Maybe the movie actor / bandleader didn’t plan it this way, but the last three days of last week are probably all Canadians will remember of the “Sling Blade” star in the weeks to come.

It started on April 8 when Thornton appeared on the CBC radio program “Q” to talk up his band’s appearances on a few Willie Nelson stops in Canada.

Evidently, Thornton had made a pre-arrangement with the program, calling for the show’s host, Jian Ghomeshi, to focus on his “musical” career with his band, The Boxmasters. At one point after Ghomeshi described Thornton as an “Oscar-winning screenwriter, actor and director,” Thornton replied, “You were instructed not to talk about (expletive) like that.”

However, when Ghomeshi tried to ask him how the band was formed, Thornton answered, “I don’t know what you’re talking about.”

A question about the music he listened to while growing up resulted in Thornton talking about reading Famous Monsters of Filmland magazine.

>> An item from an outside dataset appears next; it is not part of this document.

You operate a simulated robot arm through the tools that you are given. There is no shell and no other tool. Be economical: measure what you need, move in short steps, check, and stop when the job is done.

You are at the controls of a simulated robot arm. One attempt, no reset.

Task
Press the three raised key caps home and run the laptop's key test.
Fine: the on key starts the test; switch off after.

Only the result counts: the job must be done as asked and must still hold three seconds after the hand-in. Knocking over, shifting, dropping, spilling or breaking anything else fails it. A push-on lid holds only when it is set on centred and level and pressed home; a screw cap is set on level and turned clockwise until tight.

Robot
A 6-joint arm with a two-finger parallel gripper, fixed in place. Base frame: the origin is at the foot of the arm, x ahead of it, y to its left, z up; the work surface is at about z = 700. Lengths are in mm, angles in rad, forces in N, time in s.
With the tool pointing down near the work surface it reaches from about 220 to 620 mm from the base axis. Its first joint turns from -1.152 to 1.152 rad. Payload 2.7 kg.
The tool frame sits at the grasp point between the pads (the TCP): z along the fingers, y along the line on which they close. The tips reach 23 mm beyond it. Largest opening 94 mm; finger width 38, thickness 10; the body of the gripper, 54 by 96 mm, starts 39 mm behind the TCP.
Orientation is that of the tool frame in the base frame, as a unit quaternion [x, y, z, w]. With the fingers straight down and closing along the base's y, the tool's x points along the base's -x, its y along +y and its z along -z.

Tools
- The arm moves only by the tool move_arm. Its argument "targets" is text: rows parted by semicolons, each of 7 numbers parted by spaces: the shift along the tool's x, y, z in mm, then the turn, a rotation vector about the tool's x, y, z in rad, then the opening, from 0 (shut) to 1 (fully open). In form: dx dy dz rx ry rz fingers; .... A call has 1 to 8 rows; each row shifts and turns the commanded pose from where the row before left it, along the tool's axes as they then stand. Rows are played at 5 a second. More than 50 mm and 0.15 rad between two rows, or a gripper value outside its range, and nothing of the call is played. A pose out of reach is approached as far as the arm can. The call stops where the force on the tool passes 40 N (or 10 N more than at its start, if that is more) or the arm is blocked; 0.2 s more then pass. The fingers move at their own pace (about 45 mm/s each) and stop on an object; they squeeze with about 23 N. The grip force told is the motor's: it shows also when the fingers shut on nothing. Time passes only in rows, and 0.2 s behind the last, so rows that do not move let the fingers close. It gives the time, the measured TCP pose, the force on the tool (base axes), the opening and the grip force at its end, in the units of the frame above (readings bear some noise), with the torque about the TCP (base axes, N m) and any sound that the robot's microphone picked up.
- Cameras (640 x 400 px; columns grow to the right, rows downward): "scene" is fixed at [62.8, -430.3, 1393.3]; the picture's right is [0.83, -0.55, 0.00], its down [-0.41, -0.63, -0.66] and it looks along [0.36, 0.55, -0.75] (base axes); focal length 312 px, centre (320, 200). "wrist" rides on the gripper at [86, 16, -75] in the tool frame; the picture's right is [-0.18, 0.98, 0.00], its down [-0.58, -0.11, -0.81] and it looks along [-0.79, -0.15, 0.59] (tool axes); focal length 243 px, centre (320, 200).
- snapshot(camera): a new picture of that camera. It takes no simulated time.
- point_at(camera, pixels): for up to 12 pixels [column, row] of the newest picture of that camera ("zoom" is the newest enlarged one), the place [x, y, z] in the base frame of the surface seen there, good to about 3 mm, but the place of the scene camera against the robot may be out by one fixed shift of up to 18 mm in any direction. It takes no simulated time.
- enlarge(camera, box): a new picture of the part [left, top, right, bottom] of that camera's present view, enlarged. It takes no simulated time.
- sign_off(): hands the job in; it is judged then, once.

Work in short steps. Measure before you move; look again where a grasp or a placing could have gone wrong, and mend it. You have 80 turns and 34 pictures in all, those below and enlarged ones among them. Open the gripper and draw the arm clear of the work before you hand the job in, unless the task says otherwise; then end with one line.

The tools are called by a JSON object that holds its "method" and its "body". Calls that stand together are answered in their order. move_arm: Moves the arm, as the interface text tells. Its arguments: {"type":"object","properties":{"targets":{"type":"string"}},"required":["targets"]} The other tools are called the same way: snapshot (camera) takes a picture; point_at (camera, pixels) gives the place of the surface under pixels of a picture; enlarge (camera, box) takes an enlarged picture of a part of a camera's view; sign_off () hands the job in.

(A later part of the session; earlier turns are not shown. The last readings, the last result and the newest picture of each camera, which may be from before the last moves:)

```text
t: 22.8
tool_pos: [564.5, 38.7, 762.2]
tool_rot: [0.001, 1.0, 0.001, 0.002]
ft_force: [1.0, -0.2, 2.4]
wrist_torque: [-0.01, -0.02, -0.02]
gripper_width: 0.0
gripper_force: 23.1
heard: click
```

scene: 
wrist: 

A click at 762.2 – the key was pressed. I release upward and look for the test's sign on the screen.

Plus, almost all of Thornton’s responses were laced with profanity.

If Thornton thought the radio interview would eventually go away, he didn’t count on the dustup going viral, with over 600,000 watching the exchange on YouTube during the first 24 hours following the encounter.

During the radio interview Thornton also commented on the differences between Canada and U.S. audiences, saying the country’s audiences were a bit more subdued than what he and his band were used to.

“Canadian audiences seem to be very reserved. We tend to play places where people throw things at each other. Here, they just sort of sit there. And it doesn’t matter what you say to ‘em … It’s mashed potatoes but no gravy.”

Somebody should have reminded Thornton about the old proverb cautioning people to be careful about what they wish for. When the actor appeared on stage Thursday night as the opener for an evening starring Willie Nelson and Ray Price at Toronto’s Massey Hall, he was greeted by boos and shouts of “Here comes the gravy!”

By Friday Thornton and the Boxmasters were off the two remaining Canadian dates the group was scheduled to play with Nelson and Price, with the actor’s publicist claiming illness had sidelined a band member and several members of the crew.

As you can guess, Canadians weren’t exactly buying the illness line.

Or, as a Whitby, Ontario, resident wrote in a letter to the Toronto Star’s editor:

“The recent kerfuffle around Billy Bob Thornton, his interview at the CBC and his spectacle at Massey Hall shows that good luck can take you anywhere, forgetting to be grateful is just plain stupid and shutting one’s mouth . . . priceless. Someone send this guy an order of humble pie with a side of gravy?”